When you really sit down and think about it, anyone who records music after Michael Jackson died is going to encounter having to be a cheap facsimile of the King of Pop. In dying, Michael Jackson gave music so much life. By opening eyes again to the wonder of his creative and performing genius, I tend to believe the whole world improved. The sad fact of 2009 is that it was the saddest year in the history of music. It wasn’t all about the day the music died, it was about the days that music KEPT dying. Whether it be DJ AM, Mr. Magic, the Death Set’s Beau Velasco, Les Paul, DJ Roc Raida, and so, so, so, so, so many more, these have been trying times. However, when Michael Jackson passed on June 25th, it was easily one of the darkest moments in the history of the universe.

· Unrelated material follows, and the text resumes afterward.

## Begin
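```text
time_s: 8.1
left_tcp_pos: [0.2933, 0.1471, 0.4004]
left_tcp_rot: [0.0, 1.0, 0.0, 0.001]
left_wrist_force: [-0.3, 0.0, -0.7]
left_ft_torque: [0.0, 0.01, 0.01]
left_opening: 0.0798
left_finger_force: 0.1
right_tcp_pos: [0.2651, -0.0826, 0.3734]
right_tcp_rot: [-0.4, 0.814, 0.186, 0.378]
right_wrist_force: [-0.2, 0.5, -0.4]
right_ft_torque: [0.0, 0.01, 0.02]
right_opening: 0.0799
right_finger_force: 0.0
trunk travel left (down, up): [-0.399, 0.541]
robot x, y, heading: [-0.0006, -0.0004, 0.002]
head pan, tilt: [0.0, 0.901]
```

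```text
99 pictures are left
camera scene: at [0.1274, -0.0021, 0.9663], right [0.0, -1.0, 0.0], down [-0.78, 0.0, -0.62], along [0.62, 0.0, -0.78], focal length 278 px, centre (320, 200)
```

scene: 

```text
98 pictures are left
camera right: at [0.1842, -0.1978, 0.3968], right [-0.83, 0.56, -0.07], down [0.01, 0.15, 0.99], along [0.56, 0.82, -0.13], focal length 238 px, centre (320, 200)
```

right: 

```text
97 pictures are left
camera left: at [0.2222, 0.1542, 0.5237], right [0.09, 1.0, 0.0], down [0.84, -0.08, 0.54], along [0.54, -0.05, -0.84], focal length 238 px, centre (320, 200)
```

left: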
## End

It was a big year for a lot of people. Lady Gaga has captured the universe’s imagination in a manner not seen since Madonna, as her obtuse fashion sense, lurid public displays and home run hitter of a debut album have turned the world on its ear. Canadian Drake went from being a popular supporting actor on “Degrassi High,” to being the lead act as a lovestruck, passionate rhyming lothario whose “Best I Ever Had” may have been the best we heard all year. David Guetta? Well, he provided a great synthesis of popular dance music as the soundtrack of 2009, be it the Black Eyed Peas coronation as middle America’s favorite faux hipsters “I Gotta Feeling,” or pretty much anything from his One Love mainstream electro masterpiece.

But let’s be honest. In the week after Michael Jackson died, his entire musical catalog occupied the top list of iTunes top downloads. His albums sales spiked in a generation where people are more concerned with buying produce than recorded productions on CD. His music videos played on MTV for an entire week, in a time where MTV eschews any knowledge of the “music television” moniker, and instead is a slickly produced lifestyle brand. Most recently, his “This is It” concert biopic has become easily what will be the top grossing film of the decade, even in an economic recession.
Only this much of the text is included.